Similarly, Roger Ebert was probably the most well-known film critic on the planet, praises Tim Burton’s film Alice in wonderland and the elements of cinematography used in the film. He compares the original disney movie to 2010 live-action film and shows how the characters are more grotesque and mature. He praises how the peculiar characters were played by humans, others are only voiced by them. For Example, “The Queens, the Mad Hatter, Alice, the Knave of Hearts (Crispin Glover) and presumably Tweedledee and Tweedledum are versions of humans; the others are animated, voiced with great zest by such as Stephen Fry (Cheshire), Alan Rickman (Absolem the Caterpillar), Michael Sheen (White Rabbit), Christopher Lee (Jabberwocky), Timothy Spall (Bayard) and Barbara Windsor (Dormouse).”

On the other hand, critics like Owen Gleiberman and Colin Covert believe that Burton’s 3D effects is what dwrenched the actual story of the Alice in Wonderland. Colin Covert is an American critic and journalist who has worked for for the Star Tribune for more than 30 years. According to him, If Burton had scaled back the muchness, he might not have smothered the lovely fairy tale underneath.

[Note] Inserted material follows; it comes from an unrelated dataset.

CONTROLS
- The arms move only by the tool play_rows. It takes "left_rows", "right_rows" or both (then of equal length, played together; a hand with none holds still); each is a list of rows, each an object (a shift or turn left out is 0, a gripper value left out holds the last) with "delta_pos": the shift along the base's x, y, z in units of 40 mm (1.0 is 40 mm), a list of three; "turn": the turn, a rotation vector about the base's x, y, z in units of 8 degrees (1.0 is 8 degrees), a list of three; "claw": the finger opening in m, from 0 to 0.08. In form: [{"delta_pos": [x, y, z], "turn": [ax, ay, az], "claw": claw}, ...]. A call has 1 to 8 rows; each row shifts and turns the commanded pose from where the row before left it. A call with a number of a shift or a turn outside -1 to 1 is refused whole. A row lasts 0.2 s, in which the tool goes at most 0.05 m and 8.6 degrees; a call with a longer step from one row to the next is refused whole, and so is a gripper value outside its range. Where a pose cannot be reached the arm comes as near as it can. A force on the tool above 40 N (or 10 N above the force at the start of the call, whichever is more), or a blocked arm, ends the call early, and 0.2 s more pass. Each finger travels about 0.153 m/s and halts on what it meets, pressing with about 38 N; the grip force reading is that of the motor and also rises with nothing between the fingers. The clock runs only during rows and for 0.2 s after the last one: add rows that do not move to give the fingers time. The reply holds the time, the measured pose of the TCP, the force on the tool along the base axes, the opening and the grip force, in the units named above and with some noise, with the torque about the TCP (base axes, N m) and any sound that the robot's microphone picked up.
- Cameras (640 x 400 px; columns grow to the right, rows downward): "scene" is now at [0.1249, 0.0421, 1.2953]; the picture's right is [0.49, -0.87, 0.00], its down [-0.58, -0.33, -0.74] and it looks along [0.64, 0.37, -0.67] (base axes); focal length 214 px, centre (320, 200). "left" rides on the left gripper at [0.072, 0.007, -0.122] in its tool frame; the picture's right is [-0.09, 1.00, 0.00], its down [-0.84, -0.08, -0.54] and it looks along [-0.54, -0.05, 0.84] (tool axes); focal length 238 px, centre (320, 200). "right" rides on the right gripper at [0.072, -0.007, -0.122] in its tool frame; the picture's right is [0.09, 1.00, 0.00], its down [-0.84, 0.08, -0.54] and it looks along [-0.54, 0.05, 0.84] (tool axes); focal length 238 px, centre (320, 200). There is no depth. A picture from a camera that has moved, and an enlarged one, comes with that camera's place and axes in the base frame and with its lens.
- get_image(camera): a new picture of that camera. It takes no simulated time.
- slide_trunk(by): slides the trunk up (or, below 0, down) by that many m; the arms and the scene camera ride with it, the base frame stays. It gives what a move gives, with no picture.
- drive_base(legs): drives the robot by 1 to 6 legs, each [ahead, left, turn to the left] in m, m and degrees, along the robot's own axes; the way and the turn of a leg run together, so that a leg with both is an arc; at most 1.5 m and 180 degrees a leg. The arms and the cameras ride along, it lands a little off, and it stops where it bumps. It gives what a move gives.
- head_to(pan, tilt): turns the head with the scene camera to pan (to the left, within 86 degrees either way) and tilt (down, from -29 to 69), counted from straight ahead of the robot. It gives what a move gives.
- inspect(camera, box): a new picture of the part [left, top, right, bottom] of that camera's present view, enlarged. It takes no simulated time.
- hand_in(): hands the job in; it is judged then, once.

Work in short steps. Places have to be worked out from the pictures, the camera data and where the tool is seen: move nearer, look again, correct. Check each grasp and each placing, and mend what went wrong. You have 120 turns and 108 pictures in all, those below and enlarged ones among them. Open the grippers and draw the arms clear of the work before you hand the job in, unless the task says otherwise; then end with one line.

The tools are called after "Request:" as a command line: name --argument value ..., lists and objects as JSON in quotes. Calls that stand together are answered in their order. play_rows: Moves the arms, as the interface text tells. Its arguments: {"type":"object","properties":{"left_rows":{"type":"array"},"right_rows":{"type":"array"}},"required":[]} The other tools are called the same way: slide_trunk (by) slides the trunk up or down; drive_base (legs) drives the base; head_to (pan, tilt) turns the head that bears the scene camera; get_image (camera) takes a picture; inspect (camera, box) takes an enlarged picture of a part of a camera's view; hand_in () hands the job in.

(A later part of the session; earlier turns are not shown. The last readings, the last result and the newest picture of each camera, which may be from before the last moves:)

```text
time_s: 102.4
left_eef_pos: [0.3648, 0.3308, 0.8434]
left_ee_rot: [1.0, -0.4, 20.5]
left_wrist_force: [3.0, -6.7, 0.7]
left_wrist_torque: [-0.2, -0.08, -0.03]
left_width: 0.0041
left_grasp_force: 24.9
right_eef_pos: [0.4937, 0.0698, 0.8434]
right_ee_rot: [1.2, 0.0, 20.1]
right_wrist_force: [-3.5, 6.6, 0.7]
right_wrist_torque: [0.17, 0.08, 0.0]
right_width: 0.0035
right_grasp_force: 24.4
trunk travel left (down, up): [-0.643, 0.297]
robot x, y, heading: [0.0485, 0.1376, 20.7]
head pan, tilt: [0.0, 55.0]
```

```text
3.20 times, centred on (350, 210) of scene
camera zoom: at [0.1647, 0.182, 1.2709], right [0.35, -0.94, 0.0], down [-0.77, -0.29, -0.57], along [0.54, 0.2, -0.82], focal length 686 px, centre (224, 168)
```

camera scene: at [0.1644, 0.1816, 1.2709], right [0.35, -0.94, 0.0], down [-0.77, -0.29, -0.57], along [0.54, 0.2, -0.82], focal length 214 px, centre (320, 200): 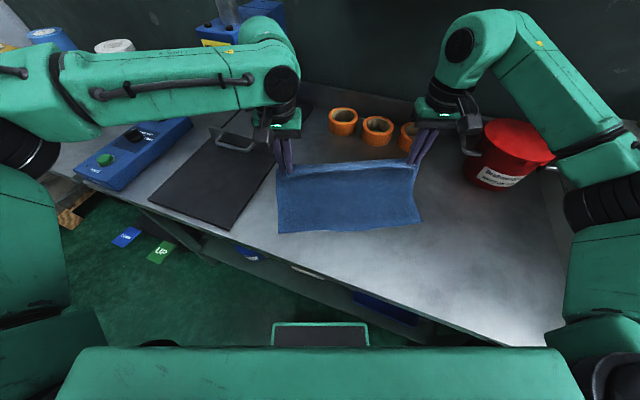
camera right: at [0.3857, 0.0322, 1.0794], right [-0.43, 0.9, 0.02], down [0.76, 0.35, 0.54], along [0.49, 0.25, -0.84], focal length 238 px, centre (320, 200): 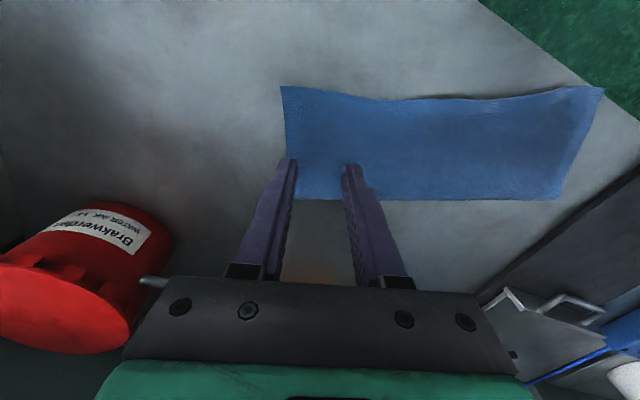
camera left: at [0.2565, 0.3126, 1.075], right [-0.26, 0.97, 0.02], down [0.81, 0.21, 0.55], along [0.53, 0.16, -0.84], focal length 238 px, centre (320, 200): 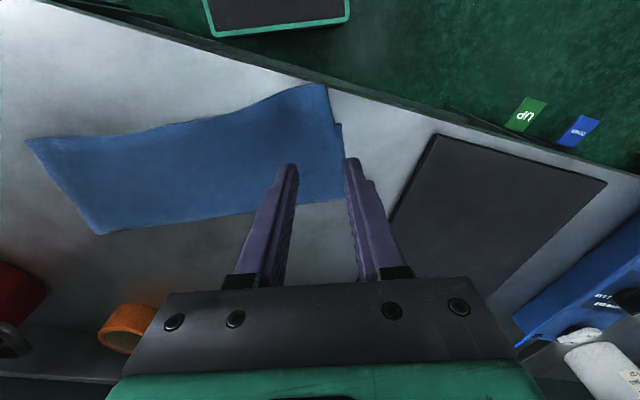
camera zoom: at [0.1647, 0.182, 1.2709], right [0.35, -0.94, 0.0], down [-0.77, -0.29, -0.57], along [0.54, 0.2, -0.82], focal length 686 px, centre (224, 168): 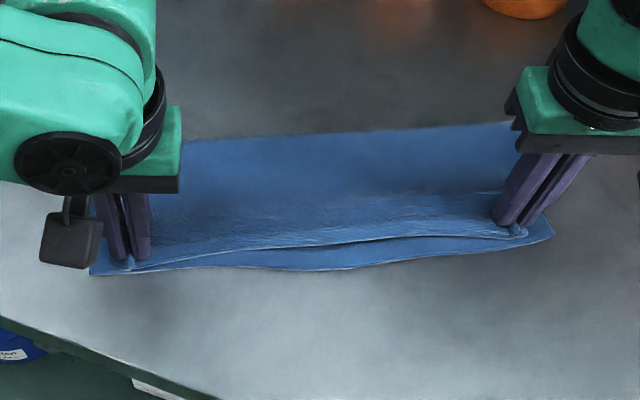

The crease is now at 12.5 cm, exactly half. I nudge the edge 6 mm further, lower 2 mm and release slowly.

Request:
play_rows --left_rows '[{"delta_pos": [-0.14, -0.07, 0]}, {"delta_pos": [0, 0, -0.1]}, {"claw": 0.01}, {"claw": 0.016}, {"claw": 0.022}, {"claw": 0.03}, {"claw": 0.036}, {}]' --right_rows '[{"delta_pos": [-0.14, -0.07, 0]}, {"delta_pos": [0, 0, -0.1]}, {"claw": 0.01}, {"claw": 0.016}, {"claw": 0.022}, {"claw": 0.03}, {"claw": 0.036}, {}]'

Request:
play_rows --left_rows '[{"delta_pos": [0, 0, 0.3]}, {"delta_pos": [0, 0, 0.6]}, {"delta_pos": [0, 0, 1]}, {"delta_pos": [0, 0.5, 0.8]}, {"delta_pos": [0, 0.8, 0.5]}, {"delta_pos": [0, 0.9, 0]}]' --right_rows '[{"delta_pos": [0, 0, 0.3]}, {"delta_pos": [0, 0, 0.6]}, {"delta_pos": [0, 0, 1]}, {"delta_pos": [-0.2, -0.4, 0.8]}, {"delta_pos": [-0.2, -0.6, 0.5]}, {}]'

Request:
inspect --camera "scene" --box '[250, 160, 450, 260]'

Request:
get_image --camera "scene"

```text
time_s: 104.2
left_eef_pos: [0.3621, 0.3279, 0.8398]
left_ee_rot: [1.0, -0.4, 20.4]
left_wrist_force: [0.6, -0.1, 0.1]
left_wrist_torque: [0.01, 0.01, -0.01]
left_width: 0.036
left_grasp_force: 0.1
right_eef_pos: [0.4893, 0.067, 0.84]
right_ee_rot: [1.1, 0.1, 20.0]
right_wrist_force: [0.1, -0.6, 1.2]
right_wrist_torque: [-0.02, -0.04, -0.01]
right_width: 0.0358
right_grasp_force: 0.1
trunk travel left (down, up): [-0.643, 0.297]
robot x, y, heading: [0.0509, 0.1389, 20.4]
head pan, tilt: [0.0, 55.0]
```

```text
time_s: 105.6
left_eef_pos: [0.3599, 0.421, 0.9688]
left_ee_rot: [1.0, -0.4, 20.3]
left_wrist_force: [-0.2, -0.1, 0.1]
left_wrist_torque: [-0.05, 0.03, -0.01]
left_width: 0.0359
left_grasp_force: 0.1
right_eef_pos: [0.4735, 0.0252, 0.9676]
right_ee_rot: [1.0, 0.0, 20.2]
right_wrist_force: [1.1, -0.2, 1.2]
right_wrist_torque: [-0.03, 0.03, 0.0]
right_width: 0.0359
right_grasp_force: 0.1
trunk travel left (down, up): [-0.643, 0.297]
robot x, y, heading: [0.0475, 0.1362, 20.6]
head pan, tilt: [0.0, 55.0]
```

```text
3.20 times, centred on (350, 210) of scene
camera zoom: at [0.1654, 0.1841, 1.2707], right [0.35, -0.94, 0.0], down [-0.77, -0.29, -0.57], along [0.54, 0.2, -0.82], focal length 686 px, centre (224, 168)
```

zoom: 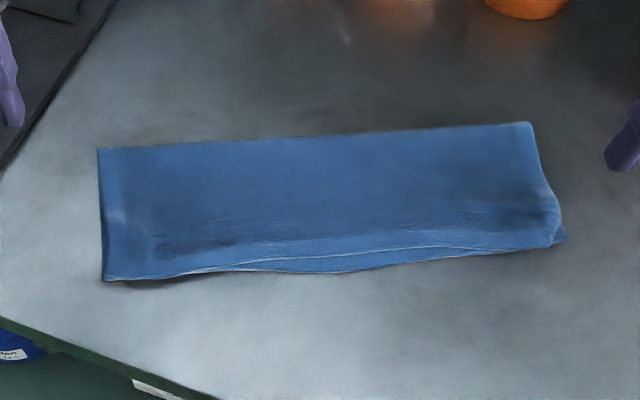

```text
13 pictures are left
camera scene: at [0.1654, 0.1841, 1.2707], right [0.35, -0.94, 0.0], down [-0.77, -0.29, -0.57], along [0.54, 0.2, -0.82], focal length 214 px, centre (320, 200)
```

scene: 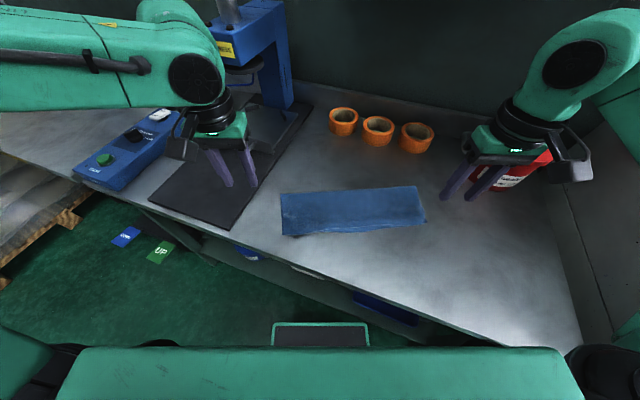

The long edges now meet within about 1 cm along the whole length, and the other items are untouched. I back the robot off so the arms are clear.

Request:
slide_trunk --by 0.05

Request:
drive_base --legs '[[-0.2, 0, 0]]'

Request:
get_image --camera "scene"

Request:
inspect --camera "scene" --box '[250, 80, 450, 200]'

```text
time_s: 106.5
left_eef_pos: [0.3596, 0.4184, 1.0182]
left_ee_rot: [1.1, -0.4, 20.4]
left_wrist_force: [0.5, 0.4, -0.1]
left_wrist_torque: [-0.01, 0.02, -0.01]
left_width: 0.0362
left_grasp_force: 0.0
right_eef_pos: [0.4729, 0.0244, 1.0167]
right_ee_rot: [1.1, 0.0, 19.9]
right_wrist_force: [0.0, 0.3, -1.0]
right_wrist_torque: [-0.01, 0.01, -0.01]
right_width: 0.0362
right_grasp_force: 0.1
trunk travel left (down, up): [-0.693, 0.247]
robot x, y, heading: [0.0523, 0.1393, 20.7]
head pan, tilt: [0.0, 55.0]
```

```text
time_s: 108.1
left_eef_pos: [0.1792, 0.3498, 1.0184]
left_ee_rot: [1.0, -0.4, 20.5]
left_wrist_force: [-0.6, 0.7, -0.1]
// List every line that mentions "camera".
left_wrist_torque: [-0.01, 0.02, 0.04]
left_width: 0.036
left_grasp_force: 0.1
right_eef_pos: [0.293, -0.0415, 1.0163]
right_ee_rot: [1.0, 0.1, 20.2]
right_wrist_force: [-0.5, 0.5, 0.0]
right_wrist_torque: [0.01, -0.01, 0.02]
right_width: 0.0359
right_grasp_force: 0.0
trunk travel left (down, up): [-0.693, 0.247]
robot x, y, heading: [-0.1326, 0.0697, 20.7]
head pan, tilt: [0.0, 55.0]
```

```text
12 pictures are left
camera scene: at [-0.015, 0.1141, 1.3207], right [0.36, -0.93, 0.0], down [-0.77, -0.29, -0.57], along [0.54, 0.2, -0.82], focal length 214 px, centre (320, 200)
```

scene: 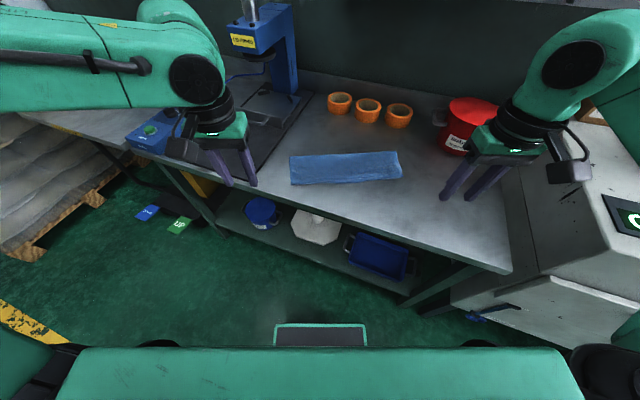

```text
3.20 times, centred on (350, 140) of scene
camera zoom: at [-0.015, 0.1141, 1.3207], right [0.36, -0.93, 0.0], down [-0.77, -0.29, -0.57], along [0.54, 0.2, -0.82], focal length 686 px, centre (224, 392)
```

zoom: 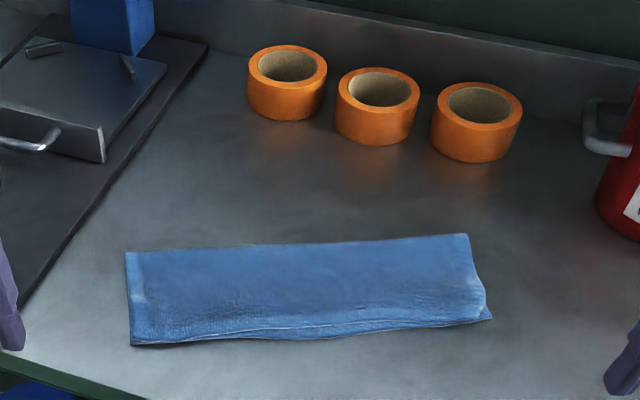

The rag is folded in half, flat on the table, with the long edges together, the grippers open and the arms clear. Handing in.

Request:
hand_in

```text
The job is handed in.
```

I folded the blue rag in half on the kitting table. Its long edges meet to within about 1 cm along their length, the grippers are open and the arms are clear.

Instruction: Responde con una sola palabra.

Likewise, Owen Gleiberman compares Underland to the demented, joyless version of Wonderland and says that it looks like a CGI head trip gone postapocalyptic. Owen Gleiberman is an American film critic who wrote for Entertainment Weekly, from 1990 until 2014. All critics have different opinions on the film but all critics are mainly focused on the visual aspects of the film. Rechtshaffen and Ebert thin that the 3D effects are what makes the film a visual feast. Whereas, Covert and Gleiberman believe that CGI and other visual editing take away from the plot. These opinions from each of the critics reflects a side of the public opinion. Even though the public mostly feels negative towards the movie (considering the low rating), there is still a percentage that enjoyed it, including its visual uniqueness.